Well, that’s ass-backwards.
But, the right ran in and offered broken, hyper-macho figures as heroes.
This is also a turn off.
And what happens when the algorithms join this battle royale for our boys? They feed them endless “manosphere” junk because outrage and dominance outperform service and humility in engagement metrics.
My son hasn’t been thrown into this chaos yet. He doesn’t have a phone or a social media account, but he won’t live out his life in isolation.
What’s a mom to do?
✏️ I’m starting with self-reflection
Here’s my list of where I’m at and what I hope:
I’m still learning.
I want to show my son that strength isn’t silence.
I want him to know that big emotions aren’t shameful—they’re part of what makes him capable of empathy and action.
I want to do better at modeling a marriage that honors both strength and softness (and for me, I struggle with the softness).
I need to give myself grace when I don’t get it right. This is so hard.
I will keep trying because the loudest voices out there won’t teach favorite son the real strength he’s capable of.
🤲 Asking for help
It’s hard to be a mom without a blueprint or a 12-step plan. I’m desperately looking for the directions on how to do this correctly.
This much I know:
We can’t abandon our boys.
We have to offer something better than the loudest voices on YouTube.
So here are my questions for you:
What does it look like to raise good men today?
How do we protect their strength without hardening their hearts?




Can we teach our girls empathy? Why don't we worry about that question?
I think a fundamental question that has to be answered is "are we raising men, or are we raising people?" As we continually renegotiate our gendered constructs and spaces in society, we need to settle on what we believe are the true distinctions between genders. (And the we here means each person individually, as well as all of us as a collective society that makes laws, rules and norms.) Are there real gender differences that we are going to maintain? We've warmed to the idea that girls can be engineers. But do we also believe that girls are inherently more empathetic?
I have come to the conclusion that the differences within each gender is broader than the differences between genders, and therefore the question of how to raise men is inherently the wrong question. (This also easily dispenses with the follow-up question of how do we raise non-binary or trans kids.) I'm not trying to raise any women or men at my house, just people.

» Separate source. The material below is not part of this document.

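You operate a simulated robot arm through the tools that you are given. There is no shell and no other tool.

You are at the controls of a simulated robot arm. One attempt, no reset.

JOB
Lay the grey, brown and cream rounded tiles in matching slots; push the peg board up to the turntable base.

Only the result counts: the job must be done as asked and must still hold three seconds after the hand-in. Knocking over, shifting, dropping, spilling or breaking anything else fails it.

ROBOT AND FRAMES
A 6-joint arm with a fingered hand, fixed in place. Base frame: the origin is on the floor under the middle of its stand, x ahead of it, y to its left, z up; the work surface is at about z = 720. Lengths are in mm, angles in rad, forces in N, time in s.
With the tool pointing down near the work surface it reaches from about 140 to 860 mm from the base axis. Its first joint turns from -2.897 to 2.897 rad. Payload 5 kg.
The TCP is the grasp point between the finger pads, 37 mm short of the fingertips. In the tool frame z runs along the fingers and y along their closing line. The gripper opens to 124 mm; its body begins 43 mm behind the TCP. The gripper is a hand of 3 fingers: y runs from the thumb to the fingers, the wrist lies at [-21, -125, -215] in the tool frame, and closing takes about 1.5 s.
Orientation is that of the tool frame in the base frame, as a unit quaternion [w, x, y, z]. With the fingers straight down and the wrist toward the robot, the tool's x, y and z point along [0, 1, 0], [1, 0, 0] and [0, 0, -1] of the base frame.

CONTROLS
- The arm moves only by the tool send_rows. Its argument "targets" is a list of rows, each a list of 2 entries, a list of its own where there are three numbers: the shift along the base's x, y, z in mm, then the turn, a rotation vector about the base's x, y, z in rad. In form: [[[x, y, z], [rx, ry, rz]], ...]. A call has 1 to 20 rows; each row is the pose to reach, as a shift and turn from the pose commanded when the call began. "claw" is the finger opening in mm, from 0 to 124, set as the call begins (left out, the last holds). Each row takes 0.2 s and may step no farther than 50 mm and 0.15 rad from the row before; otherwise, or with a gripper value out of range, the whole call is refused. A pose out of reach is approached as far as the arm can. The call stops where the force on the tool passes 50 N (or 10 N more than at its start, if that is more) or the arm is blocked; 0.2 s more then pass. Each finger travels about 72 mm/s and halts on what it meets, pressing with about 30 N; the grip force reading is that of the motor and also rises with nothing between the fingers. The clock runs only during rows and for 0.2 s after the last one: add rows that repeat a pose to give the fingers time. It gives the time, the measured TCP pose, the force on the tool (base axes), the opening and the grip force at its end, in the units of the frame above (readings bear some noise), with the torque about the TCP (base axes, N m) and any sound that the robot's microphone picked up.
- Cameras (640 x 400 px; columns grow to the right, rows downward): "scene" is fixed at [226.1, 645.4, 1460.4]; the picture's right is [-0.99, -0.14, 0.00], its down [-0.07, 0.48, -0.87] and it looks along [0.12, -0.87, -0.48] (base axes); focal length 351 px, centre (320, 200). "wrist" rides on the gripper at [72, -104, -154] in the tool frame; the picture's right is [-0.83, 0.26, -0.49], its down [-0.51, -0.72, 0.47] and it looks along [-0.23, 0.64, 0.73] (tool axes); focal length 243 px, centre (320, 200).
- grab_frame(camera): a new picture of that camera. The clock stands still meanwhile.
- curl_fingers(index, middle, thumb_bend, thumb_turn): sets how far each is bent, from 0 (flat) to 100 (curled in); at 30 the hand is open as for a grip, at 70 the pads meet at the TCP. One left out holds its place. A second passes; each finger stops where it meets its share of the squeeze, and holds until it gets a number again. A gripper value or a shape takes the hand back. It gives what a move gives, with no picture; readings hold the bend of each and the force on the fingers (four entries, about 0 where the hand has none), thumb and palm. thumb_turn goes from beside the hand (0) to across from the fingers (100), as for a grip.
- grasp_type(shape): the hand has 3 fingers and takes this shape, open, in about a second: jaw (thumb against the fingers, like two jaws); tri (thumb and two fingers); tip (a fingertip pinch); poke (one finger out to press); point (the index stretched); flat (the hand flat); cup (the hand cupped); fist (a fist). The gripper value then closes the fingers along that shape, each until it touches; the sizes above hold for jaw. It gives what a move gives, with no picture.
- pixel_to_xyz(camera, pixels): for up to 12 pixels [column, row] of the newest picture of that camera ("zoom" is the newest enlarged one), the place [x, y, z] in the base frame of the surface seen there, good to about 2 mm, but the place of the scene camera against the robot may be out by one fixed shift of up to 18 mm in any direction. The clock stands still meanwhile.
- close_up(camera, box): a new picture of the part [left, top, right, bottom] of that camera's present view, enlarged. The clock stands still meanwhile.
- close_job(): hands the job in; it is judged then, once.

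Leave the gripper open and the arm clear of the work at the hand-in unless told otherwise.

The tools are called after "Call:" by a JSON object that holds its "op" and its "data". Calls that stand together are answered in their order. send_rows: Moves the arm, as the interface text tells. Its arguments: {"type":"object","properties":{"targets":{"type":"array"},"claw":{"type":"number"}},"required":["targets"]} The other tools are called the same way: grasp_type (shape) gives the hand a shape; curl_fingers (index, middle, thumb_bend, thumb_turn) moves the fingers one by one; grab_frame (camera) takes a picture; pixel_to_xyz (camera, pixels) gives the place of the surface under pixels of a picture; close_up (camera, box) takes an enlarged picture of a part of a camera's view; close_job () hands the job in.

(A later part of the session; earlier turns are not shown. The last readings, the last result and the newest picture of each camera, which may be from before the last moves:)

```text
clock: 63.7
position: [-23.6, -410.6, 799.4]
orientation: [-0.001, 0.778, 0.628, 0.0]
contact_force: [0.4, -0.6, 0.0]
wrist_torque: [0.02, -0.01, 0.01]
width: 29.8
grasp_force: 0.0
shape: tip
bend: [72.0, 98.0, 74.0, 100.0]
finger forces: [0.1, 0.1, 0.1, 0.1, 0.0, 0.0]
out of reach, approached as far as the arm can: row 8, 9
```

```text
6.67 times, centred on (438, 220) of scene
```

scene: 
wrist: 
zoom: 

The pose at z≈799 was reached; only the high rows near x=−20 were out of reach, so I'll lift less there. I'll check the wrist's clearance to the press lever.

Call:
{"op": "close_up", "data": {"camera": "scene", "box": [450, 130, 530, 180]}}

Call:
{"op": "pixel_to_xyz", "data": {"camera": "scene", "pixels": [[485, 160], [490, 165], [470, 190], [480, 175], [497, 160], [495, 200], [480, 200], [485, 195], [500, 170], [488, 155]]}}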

Parenting is hard, and each parenting relationship is hard in its own way. My own favorite son and favorite daughter are dramatically different people. I want them both to be empathetic, well-read, kind, productive, happy, and ready for school on time. And the method to try to reach each of them is different. At the parent level, hopefully we (the parents) have the time, energy and resources to parent intentionally and individually. At the society level, my message would be . . . . treat people intentionally and individually. It ain't easy.
We should be giving dolls to boys, and rocket ships to girls. And dolls to girls and rocket ships to boys. And then we should be comfortable with what they choose. We should expect our sons to be just as well mannered as our daughters, and our girls to be just as strong in sticking up for themselves as our boys. We should give our boys and our girls and ourselves a lot of grace when we screw it up, because this probably isn't how we were raised. And as they are becoming teenagers we should be honest with them that this isn't always what they will see out in "the world". Yes, they'll see "macho men" in movies, and sexy bimbos on tv. They're smart enough to see the inconsistencies out there, and then we have to trust that they'll be wise enough to overcome our weaknesses as parents.